(Data listing)
········
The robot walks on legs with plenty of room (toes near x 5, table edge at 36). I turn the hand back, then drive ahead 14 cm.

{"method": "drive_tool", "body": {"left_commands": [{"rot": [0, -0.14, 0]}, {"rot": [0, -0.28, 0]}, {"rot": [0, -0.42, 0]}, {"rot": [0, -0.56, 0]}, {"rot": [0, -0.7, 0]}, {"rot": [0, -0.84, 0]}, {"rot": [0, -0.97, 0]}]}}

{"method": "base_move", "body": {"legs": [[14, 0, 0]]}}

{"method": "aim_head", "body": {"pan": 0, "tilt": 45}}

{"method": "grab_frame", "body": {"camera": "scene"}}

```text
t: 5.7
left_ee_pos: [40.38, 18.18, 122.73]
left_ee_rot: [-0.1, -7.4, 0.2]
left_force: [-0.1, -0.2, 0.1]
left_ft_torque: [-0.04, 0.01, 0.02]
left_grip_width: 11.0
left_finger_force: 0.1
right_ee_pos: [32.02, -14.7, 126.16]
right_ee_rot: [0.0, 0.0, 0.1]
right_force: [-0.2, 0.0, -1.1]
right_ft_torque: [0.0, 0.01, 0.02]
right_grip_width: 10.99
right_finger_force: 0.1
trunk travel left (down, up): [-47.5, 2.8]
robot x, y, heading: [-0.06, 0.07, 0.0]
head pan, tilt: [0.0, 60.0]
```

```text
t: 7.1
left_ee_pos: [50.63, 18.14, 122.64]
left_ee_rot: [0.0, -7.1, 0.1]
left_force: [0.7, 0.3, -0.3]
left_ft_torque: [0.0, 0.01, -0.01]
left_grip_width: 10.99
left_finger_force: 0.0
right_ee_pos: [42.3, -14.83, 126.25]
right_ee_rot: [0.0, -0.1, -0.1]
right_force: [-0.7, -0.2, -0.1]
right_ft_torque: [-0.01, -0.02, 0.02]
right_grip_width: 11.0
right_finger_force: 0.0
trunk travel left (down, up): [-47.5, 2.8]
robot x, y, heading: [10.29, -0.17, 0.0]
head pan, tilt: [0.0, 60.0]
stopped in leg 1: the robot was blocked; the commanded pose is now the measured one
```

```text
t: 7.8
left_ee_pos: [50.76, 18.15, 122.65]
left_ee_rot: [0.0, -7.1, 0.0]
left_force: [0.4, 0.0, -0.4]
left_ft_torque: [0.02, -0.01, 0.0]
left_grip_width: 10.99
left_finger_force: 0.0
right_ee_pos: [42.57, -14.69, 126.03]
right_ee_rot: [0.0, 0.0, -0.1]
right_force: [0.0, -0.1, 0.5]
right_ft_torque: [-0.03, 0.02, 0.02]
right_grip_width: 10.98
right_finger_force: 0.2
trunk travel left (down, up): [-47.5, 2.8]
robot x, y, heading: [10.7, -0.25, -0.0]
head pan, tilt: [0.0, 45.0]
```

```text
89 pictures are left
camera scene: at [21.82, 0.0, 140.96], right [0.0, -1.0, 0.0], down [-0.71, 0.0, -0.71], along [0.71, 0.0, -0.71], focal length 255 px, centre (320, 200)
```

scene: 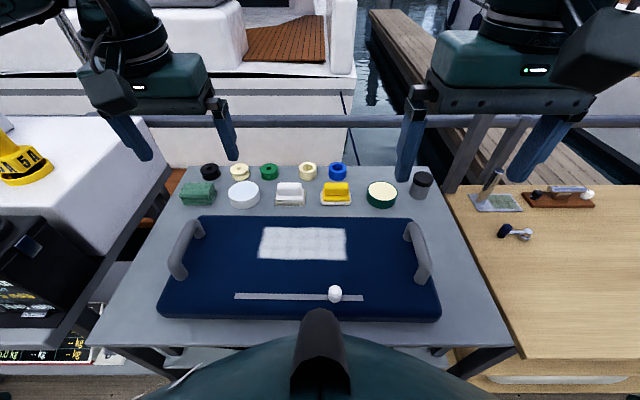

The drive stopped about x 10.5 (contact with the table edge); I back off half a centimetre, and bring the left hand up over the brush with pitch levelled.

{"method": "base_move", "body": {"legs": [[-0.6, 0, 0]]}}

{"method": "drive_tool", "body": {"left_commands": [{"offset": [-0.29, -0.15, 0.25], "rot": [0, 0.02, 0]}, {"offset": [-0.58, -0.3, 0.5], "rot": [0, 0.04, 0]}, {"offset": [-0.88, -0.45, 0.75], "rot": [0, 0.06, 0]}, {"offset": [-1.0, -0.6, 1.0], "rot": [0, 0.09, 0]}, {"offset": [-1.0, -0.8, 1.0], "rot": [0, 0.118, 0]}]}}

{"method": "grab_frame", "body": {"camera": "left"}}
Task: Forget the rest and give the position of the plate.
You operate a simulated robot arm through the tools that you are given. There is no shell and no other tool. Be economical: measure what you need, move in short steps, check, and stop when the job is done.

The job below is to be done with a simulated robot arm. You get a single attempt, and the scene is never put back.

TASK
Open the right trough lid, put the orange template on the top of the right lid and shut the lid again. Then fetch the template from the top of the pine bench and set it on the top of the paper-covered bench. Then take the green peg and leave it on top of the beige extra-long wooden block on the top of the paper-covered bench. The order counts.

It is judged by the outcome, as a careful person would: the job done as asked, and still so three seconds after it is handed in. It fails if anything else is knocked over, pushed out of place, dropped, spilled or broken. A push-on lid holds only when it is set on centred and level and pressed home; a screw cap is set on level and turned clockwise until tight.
········
### Exercise task
Find the string "heading" in the records, then copy each line where it occurs.

### Complete output
robot x, y, heading: [-0.06, 0.07, 0.0]
robot x, y, heading: [10.29, -0.17, 0.0]
robot x, y, heading: [10.7, -0.25, -0.0]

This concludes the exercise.